Let's wait and see how SFC would discipline Chau and Cheung as well.

Wednesday, October 07, 2009

Failure to Prevent Insider Dealing

We all know insider dealing is illegal, and so Du Jun (former investment banker of Morgan Stanley) was imposed a 7-year imprisonment term. But don't you think broker firms should be obliged to report insider dealing of their clients to the regulatory body (like the reporting of money laundering)?

Recently FSA fined Mark Lockwood, a former trading desk manager at a retail stockbroking firm, £20,000 for failing to observe proper standards of market conduct. Lockwood failed to identify and act on a suspicious client order that allowed the firm to be used to facilitate insider dealing.
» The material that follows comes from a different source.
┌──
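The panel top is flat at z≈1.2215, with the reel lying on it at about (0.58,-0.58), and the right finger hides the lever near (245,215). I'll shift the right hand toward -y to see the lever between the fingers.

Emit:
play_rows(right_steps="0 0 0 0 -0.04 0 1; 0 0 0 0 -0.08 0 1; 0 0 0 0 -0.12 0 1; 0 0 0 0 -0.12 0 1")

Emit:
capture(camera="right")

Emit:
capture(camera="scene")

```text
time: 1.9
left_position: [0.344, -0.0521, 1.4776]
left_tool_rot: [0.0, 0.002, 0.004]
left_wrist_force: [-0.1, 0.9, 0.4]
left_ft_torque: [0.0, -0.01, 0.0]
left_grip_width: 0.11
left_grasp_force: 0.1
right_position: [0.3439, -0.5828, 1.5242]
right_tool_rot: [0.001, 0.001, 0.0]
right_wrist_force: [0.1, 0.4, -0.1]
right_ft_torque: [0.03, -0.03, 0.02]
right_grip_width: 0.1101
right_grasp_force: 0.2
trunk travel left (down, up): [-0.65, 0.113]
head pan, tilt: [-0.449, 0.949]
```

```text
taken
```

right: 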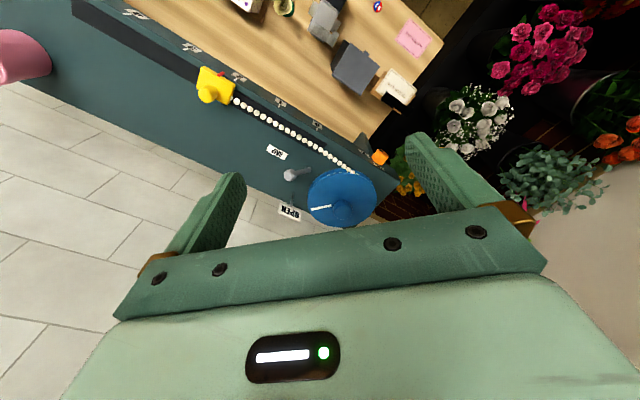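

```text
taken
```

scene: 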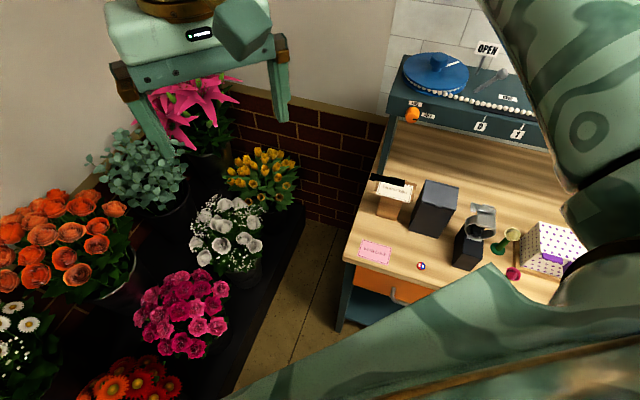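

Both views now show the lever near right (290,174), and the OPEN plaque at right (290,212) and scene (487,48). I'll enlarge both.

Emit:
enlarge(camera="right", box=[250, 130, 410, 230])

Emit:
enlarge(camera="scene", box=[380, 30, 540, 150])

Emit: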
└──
As a result of his failings the firm failed to identify the trade as suspicious and report it to the FSA.

Lockwood's misconduct related to his dealings with a client who sold shares in oil and gas exploration company Amerisur on 23 May 2007 - ahead of an announcement by the company of a placing of shares the next day. The client has been subject to separate FSA enforcement action for market abuse in relation to Amerisur shares. Lockwood was aware of the client's possession of inside information by means of telephone conversations with him.

Lockwood failed to identify that the transaction was being conducted on the basis of inside information, despite his own knowledge of the impending transaction and clear warning signals from the client. He failed to prevent the trade or alert his firm to the possibility that the trade was being conducted on the basis of inside information. As a result no Suspicious Transaction Report (STR) was submitted to the FSA and the trading only came to light because of a report submitted by another broker.

For details of the story, please refer to FSA's Final Notice.

I wonder if SFC would consider implementation of the STR regime for insider dealing and market manipulation in future.